### Data block

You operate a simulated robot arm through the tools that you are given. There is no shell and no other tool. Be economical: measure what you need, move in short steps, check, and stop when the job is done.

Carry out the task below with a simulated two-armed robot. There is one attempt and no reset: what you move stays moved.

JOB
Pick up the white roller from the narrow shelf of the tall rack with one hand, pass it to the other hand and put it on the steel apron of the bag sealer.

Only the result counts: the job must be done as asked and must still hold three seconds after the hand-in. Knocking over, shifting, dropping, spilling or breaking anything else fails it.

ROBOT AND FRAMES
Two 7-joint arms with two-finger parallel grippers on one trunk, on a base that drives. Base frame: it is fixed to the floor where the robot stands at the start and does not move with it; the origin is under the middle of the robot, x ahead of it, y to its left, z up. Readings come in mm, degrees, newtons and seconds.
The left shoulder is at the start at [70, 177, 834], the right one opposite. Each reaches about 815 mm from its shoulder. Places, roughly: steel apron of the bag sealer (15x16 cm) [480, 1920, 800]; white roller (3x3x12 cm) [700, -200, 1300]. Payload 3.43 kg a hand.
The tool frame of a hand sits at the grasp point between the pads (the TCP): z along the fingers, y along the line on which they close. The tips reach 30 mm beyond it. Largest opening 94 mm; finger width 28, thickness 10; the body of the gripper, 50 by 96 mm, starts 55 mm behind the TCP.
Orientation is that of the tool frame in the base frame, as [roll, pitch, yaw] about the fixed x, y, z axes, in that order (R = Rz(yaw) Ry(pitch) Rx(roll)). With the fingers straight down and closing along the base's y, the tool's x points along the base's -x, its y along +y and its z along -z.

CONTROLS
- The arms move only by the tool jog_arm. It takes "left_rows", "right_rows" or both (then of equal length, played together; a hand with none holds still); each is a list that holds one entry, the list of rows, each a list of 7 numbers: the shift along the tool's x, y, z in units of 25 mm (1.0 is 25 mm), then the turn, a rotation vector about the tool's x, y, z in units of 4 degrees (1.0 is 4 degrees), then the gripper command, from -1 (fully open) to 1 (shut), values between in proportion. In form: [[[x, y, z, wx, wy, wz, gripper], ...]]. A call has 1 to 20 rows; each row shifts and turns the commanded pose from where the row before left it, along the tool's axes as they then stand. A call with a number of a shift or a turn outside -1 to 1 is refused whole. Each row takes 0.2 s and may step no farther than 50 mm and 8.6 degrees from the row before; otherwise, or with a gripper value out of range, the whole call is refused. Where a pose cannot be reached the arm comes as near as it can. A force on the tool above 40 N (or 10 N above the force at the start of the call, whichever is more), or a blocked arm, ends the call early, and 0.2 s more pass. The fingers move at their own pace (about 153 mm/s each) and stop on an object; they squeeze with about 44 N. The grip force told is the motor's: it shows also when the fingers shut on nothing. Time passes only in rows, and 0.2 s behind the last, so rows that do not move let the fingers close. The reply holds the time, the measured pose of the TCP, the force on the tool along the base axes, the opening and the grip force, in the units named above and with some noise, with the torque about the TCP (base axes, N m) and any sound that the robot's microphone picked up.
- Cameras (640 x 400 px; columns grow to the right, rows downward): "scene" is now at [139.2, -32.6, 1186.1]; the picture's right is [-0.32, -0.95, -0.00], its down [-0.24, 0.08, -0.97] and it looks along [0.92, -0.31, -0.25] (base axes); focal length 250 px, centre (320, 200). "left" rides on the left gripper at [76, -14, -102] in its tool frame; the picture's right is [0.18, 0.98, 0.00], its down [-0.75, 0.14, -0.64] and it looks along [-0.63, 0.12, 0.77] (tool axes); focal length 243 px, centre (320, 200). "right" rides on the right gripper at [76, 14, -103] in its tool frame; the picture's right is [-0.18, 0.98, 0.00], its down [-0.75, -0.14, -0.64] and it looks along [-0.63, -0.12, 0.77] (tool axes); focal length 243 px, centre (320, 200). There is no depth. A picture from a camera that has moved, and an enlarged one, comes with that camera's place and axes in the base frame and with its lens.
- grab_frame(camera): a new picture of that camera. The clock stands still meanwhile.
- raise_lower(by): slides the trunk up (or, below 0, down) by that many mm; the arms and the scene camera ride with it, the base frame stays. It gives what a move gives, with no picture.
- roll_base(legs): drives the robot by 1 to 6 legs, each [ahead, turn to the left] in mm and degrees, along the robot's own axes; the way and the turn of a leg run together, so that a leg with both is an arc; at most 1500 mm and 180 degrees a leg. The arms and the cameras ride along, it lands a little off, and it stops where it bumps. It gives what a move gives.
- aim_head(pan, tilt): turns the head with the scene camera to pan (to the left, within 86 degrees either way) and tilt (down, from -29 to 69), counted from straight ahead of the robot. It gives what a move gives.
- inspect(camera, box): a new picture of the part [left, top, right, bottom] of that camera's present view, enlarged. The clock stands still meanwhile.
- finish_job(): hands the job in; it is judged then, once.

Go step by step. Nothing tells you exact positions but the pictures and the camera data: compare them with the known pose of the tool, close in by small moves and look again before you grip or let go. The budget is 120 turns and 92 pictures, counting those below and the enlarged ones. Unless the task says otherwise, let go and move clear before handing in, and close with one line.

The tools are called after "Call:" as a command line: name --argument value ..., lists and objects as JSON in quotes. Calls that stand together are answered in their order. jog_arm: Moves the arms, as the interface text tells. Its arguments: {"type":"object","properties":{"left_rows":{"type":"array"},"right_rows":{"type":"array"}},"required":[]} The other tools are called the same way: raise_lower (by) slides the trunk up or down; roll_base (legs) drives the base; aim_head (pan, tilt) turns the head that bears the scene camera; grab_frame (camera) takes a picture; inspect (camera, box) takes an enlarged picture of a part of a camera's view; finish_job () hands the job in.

######

• [Short exercise]: Out of the material above, select every line that holds the string "scene".

• [Answer to the problem]:
- Cameras (640 x 400 px; columns grow to the right, rows downward): "scene" is now at [139.2, -32.6, 1186.1]; the picture's right is [-0.32, -0.95, -0.00], its down [-0.24, 0.08, -0.97] and it looks along [0.92, -0.31, -0.25] (base axes); focal length 250 px, centre (320, 200). "left" rides on the left gripper at [76, -14, -102] in its tool frame; the picture's right is [0.18, 0.98, 0.00], its down [-0.75, 0.14, -0.64] and it looks along [-0.63, 0.12, 0.77] (tool axes); focal length 243 px, centre (320, 200). "right" rides on the right gripper at [76, 14, -103] in its tool frame; the picture's right is [-0.18, 0.98, 0.00], its down [-0.75, -0.14, -0.64] and it looks along [-0.63, -0.12, 0.77] (tool axes); focal length 243 px, centre (320, 200). There is no depth. A picture from a camera that has moved, and an enlarged one, comes with that camera's place and axes in the base frame and with its lens.
- raise_lower(by): slides the trunk up (or, below 0, down) by that many mm; the arms and the scene camera ride with it, the base frame stays. It gives what a move gives, with no picture.
- aim_head(pan, tilt): turns the head with the scene camera to pan (to the left, within 86 degrees either way) and tilt (down, from -29 to 69), counted from straight ahead of the robot. It gives what a move gives.
The tools are called after "Call:" as a command line: name --argument value ..., lists and objects as JSON in quotes. Calls that stand together are answered in their order. jog_arm: Moves the arms, as the interface text tells. Its arguments: {"type":"object","properties":{"left_rows":{"type":"array"},"right_rows":{"type":"array"}},"required":[]} The other tools are called the same way: raise_lower (by) slides the trunk up or down; roll_base (legs) drives the base; aim_head (pan, tilt) turns the head that bears the scene camera; grab_frame (camera) takes a picture; inspect (camera, box) takes an enlarged picture of a part of a camera's view; finish_job () hands the job in.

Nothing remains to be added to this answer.